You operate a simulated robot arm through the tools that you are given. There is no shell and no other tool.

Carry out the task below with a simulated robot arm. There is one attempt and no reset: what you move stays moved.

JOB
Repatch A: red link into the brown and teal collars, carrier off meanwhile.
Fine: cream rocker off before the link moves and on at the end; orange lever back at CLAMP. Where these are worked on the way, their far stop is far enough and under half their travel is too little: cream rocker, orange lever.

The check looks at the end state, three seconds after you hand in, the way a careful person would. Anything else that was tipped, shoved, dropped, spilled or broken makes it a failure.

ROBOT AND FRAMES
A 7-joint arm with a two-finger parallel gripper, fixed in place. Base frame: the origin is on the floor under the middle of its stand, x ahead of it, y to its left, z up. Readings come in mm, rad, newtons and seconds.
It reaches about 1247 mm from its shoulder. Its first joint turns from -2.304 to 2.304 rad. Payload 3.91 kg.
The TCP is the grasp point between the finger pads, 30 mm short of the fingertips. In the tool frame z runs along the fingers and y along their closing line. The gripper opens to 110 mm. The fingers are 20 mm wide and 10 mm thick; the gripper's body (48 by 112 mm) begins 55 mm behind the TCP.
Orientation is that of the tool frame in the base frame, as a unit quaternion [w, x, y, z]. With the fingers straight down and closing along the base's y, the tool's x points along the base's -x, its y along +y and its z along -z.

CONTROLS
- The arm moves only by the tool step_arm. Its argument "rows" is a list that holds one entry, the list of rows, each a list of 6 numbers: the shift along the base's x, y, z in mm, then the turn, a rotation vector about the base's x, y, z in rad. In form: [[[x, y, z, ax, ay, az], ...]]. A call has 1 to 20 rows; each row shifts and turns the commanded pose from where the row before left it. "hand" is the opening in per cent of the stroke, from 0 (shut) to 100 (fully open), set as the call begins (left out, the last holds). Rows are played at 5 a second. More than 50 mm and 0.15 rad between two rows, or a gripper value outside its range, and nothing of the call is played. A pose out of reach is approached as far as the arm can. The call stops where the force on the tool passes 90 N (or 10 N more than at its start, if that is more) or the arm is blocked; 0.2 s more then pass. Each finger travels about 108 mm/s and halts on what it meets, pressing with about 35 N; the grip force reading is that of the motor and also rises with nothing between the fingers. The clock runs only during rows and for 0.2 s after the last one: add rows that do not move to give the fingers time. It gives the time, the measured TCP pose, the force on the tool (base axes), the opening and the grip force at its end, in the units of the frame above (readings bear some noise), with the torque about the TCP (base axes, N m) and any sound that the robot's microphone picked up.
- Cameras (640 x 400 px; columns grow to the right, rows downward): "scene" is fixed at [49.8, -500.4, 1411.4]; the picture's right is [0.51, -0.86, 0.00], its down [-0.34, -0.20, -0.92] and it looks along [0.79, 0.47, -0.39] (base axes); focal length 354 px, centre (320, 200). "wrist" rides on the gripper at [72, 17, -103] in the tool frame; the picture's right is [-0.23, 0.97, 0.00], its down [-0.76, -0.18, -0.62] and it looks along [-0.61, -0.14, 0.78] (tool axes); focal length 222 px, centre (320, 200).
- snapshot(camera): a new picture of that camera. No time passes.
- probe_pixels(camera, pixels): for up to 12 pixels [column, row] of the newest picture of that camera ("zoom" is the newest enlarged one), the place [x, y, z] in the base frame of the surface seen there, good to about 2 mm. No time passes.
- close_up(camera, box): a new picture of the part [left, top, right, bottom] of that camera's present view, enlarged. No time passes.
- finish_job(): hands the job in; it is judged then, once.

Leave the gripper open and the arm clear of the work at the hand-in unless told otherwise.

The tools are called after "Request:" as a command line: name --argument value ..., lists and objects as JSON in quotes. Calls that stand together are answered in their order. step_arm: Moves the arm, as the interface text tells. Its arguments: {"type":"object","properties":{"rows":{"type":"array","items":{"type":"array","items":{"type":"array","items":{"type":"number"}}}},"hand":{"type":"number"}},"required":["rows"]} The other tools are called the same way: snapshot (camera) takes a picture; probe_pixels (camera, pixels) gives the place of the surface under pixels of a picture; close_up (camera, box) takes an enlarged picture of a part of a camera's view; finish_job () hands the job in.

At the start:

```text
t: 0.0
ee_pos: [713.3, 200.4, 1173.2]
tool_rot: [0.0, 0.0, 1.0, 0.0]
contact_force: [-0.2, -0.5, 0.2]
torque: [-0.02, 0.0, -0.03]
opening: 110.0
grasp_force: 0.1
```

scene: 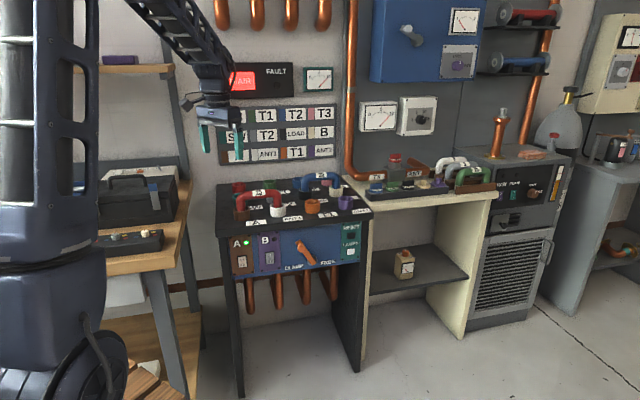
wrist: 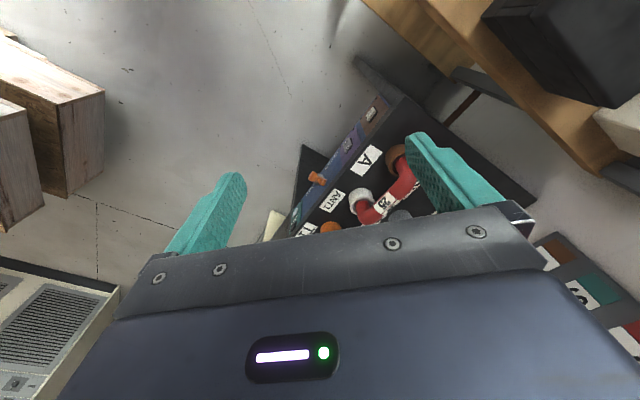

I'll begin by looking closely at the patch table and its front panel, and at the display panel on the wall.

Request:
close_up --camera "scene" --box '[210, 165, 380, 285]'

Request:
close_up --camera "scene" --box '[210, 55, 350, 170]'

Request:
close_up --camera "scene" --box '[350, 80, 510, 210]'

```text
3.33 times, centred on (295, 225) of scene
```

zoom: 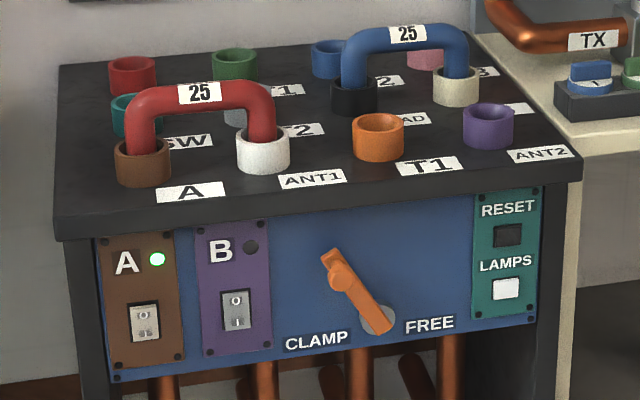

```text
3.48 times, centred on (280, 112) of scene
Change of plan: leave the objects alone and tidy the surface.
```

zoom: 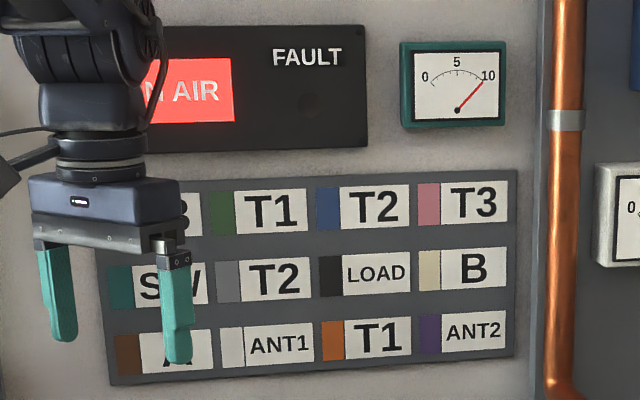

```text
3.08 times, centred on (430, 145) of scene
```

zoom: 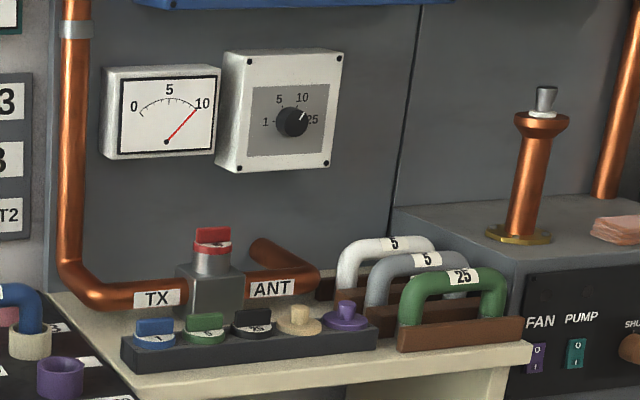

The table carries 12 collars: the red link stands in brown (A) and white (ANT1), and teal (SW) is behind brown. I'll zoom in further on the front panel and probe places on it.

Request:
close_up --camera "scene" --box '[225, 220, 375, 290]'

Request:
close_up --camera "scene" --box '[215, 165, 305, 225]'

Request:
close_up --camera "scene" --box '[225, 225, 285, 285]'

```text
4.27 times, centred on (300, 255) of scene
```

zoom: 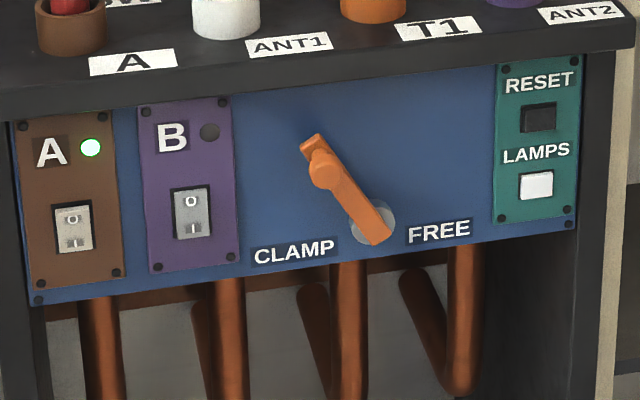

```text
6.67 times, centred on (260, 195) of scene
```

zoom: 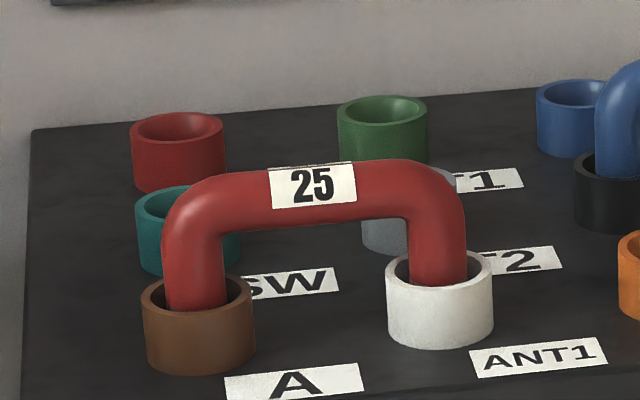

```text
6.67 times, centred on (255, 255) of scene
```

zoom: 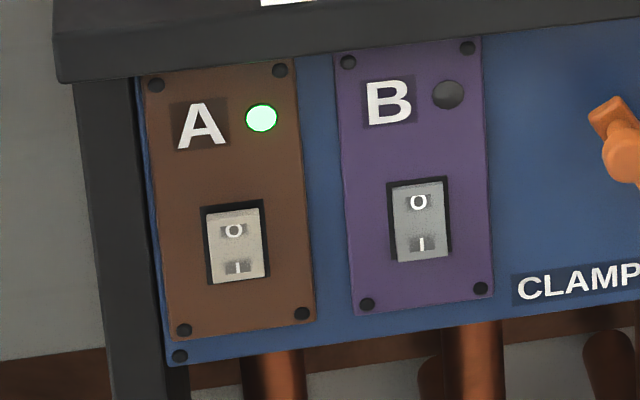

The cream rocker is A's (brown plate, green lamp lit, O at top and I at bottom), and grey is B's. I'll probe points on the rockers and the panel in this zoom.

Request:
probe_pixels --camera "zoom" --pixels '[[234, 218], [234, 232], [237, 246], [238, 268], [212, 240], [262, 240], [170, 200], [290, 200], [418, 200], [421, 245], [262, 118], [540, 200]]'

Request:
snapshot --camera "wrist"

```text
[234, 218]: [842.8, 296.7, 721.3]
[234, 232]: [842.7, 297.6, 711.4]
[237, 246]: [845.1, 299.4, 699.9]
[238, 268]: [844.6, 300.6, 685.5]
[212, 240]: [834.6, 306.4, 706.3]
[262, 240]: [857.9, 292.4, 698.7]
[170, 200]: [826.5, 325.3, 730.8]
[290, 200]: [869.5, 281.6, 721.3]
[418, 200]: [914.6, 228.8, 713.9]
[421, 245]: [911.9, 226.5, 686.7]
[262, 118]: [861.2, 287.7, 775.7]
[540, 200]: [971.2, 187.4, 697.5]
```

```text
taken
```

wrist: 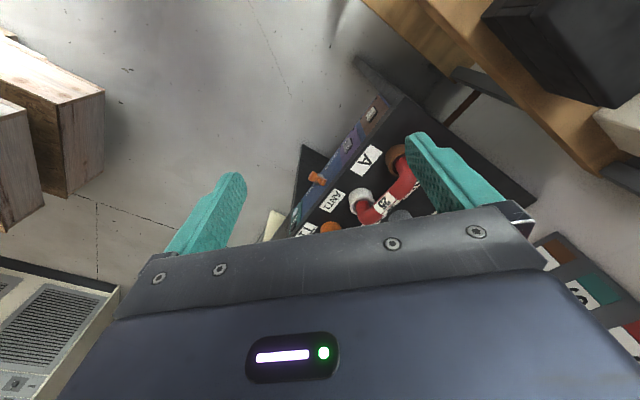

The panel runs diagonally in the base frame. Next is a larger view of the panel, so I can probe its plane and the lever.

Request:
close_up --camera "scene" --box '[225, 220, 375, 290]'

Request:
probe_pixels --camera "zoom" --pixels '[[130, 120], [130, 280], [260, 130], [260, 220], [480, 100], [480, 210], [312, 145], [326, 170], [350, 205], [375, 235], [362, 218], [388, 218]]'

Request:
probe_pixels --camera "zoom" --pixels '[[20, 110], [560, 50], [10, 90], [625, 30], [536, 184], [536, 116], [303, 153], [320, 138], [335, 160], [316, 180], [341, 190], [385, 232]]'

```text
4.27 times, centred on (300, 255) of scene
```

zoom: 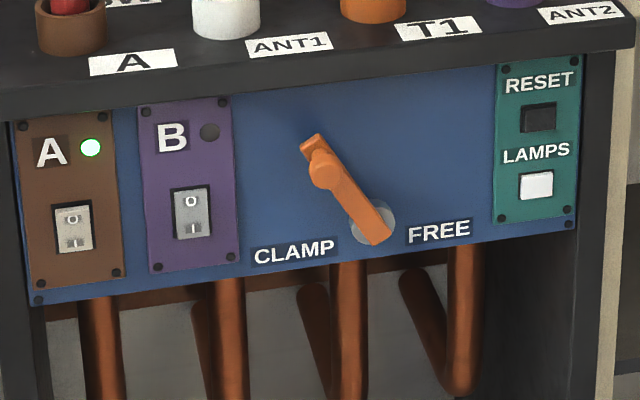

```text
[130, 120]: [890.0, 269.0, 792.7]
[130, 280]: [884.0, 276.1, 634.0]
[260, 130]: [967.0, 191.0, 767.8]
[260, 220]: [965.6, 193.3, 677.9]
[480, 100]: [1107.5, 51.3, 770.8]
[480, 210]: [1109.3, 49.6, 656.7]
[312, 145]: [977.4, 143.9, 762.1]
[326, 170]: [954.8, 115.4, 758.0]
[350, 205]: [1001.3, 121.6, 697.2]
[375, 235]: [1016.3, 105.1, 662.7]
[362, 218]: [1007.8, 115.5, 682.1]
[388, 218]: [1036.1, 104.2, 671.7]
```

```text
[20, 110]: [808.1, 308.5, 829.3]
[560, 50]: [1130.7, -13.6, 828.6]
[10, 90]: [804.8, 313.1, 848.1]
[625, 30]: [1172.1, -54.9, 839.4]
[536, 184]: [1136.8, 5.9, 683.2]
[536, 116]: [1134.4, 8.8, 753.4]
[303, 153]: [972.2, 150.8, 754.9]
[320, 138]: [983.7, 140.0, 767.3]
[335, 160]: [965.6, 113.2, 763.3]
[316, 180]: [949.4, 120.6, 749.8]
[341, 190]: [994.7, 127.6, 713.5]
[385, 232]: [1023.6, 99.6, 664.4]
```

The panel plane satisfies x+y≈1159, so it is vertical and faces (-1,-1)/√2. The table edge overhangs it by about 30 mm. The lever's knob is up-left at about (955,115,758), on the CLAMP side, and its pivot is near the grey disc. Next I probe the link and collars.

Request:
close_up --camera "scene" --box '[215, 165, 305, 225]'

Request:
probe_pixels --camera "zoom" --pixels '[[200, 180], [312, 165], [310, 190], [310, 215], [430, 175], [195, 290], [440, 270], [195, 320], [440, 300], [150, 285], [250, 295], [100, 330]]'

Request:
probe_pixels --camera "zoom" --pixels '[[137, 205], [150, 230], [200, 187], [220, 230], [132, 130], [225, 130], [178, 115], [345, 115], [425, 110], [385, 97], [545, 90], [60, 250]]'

::::

• _What needs to be done_: Identify and copy all lines with the word "joint".

• _Task solution_:
A 7-joint arm with a two-finger parallel gripper, fixed in place. Base frame: the origin is on the floor under the middle of its stand, x ahead of it, y to its left, z up. Readings come in mm, rad, newtons and seconds.
It reaches about 1247 mm from its shoulder. Its first joint turns from -2.304 to 2.304 rad. Payload 3.91 kg.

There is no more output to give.